PROBLEM - Copy out the data below verbatim. Return a JSON list in which every string is one line; blank lines are skipped.
▬▬▬▬▬▬▬▬▬▬
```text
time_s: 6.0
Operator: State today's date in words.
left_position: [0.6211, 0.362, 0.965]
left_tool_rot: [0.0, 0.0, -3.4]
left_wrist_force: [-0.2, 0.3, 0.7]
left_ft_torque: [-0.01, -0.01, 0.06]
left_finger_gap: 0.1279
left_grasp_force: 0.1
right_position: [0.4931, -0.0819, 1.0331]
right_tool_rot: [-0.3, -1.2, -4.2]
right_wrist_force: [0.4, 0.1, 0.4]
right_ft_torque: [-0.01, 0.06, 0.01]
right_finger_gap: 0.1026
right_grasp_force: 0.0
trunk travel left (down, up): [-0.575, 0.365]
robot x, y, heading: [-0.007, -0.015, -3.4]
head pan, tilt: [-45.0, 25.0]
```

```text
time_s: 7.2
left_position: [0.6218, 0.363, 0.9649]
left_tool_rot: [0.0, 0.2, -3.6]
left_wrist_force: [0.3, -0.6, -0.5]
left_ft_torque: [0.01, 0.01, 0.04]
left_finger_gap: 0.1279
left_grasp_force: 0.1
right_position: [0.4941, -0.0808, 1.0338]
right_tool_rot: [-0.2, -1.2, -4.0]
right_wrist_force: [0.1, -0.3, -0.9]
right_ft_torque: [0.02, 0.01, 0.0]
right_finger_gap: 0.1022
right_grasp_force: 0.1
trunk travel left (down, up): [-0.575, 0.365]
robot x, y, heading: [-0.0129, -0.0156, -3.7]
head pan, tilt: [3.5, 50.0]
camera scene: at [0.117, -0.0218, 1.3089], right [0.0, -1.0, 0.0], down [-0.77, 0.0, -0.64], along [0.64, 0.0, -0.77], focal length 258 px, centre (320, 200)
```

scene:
▬▬▬▬▬▬▬▬▬▬
WRITTEN ANSWER -
[
  "```text",
  "time_s: 6.0",
  "Operator: State today's date in words.",
  "left_position: [0.6211, 0.362, 0.965]",
  "left_tool_rot: [0.0, 0.0, -3.4]",
  "left_wrist_force: [-0.2, 0.3, 0.7]",
  "left_ft_torque: [-0.01, -0.01, 0.06]",
  "left_finger_gap: 0.1279",
  "left_grasp_force: 0.1",
  "right_position: [0.4931, -0.0819, 1.0331]",
  "right_tool_rot: [-0.3, -1.2, -4.2]",
  "right_wrist_force: [0.4, 0.1, 0.4]",
  "right_ft_torque: [-0.01, 0.06, 0.01]",
  "right_finger_gap: 0.1026",
  "right_grasp_force: 0.0",
  "trunk travel left (down, up): [-0.575, 0.365]",
  "robot x, y, heading: [-0.007, -0.015, -3.4]",
  "head pan, tilt: [-45.0, 25.0]",
  "```",
  "```text",
  "time_s: 7.2",
  "left_position: [0.6218, 0.363, 0.9649]",
  "left_tool_rot: [0.0, 0.2, -3.6]",
  "left_wrist_force: [0.3, -0.6, -0.5]",
  "left_ft_torque: [0.01, 0.01, 0.04]",
  "left_finger_gap: 0.1279",
  "left_grasp_force: 0.1",
  "right_position: [0.4941, -0.0808, 1.0338]",
  "right_tool_rot: [-0.2, -1.2, -4.0]",
  "right_wrist_force: [0.1, -0.3, -0.9]",
  "right_ft_torque: [0.02, 0.01, 0.0]",
  "right_finger_gap: 0.1022",
  "right_grasp_force: 0.1",
  "trunk travel left (down, up): [-0.575, 0.365]",
  "robot x, y, heading: [-0.0129, -0.0156, -3.7]",
  "head pan, tilt: [3.5, 50.0]",
  "camera scene: at [0.117, -0.0218, 1.3089], right [0.0, -1.0, 0.0], down [-0.77, 0.0, -0.64], along [0.64, 0.0, -0.77], focal length 258 px, centre (320, 200)",
  "```",
  "scene:"
]